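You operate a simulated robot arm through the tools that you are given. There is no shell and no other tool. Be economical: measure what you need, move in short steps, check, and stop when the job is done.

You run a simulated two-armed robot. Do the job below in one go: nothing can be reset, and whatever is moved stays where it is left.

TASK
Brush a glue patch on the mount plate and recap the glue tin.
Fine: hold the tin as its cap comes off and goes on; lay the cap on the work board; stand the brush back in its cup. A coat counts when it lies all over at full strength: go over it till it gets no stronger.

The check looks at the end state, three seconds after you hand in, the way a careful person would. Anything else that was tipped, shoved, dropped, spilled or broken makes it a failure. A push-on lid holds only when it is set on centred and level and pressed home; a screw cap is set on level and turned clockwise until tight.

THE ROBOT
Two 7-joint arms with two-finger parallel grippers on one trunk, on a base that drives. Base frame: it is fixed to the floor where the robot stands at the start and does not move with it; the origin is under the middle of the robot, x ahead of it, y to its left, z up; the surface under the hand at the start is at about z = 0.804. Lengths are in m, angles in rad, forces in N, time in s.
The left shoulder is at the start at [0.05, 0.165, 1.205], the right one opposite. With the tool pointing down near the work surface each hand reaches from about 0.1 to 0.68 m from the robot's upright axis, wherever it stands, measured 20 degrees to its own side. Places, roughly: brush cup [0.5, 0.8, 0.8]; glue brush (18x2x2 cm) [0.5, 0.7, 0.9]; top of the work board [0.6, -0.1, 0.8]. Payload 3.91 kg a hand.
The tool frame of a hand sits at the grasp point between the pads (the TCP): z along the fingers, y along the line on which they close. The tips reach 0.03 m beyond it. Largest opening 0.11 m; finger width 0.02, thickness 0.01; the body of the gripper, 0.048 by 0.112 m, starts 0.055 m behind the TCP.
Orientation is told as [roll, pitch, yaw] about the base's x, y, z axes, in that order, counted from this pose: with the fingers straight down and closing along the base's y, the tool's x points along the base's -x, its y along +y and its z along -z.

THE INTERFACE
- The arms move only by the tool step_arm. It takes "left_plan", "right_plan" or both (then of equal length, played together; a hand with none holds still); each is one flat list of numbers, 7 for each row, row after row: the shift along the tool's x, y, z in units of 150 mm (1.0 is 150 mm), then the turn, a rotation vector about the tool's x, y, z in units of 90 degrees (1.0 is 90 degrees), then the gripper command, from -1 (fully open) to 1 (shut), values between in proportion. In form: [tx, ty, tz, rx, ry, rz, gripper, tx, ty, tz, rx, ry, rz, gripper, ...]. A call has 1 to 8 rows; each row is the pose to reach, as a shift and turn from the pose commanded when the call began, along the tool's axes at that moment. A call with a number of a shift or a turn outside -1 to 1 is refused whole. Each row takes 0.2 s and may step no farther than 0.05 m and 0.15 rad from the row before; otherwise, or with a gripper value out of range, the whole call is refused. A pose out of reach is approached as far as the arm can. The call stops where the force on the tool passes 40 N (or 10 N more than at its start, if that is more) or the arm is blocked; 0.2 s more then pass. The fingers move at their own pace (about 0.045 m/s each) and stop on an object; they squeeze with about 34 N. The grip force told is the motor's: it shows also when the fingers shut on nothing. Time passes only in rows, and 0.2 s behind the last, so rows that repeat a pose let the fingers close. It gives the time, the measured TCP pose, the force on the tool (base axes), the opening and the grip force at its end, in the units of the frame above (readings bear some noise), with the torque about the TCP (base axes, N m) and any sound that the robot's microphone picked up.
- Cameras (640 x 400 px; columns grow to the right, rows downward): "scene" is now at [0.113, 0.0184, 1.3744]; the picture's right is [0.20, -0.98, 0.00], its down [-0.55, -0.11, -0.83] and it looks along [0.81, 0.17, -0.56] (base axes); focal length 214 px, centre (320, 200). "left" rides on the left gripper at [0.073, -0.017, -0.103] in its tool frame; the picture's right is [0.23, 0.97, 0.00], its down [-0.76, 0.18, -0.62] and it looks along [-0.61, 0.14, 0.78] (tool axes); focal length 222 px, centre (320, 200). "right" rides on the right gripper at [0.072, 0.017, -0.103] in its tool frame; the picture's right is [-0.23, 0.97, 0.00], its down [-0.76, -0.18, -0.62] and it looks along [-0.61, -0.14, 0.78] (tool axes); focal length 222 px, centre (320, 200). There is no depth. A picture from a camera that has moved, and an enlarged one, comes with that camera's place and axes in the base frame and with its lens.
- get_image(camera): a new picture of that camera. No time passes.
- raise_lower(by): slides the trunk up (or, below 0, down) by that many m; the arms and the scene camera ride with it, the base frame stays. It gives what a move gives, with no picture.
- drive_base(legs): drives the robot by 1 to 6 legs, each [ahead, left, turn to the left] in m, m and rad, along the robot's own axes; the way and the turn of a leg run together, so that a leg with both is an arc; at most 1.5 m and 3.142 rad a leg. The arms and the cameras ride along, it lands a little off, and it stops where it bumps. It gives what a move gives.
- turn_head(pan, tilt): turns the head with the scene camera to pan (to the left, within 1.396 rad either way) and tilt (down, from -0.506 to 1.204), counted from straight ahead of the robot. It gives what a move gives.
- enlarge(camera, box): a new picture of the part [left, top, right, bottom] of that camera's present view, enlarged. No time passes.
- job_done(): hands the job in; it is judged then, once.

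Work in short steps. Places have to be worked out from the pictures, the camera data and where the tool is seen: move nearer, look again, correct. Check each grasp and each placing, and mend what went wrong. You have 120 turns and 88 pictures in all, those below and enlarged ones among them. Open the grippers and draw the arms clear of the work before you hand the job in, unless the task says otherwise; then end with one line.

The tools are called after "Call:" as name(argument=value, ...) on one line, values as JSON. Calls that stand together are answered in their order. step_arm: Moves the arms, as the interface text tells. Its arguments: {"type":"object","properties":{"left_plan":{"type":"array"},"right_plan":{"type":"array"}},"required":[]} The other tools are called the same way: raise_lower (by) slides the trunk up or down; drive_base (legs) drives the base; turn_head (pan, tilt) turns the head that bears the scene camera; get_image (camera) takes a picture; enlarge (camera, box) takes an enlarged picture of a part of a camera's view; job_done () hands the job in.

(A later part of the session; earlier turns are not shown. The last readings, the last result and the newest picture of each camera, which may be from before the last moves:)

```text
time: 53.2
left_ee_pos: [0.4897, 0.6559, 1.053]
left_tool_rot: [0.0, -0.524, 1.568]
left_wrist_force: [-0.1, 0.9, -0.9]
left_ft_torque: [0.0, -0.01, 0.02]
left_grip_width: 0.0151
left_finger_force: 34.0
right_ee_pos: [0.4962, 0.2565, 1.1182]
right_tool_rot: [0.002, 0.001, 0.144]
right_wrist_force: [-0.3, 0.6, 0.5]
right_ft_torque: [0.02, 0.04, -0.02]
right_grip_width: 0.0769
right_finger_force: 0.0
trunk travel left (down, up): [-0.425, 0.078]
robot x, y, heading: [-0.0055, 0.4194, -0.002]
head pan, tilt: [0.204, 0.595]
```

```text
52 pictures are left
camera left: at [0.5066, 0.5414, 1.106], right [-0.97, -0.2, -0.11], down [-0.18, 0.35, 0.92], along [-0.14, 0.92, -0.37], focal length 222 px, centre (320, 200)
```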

•••••

WORK TO DO
Work out the count of lines containing the word "short", then write only that count.

TASK RESPONSE
2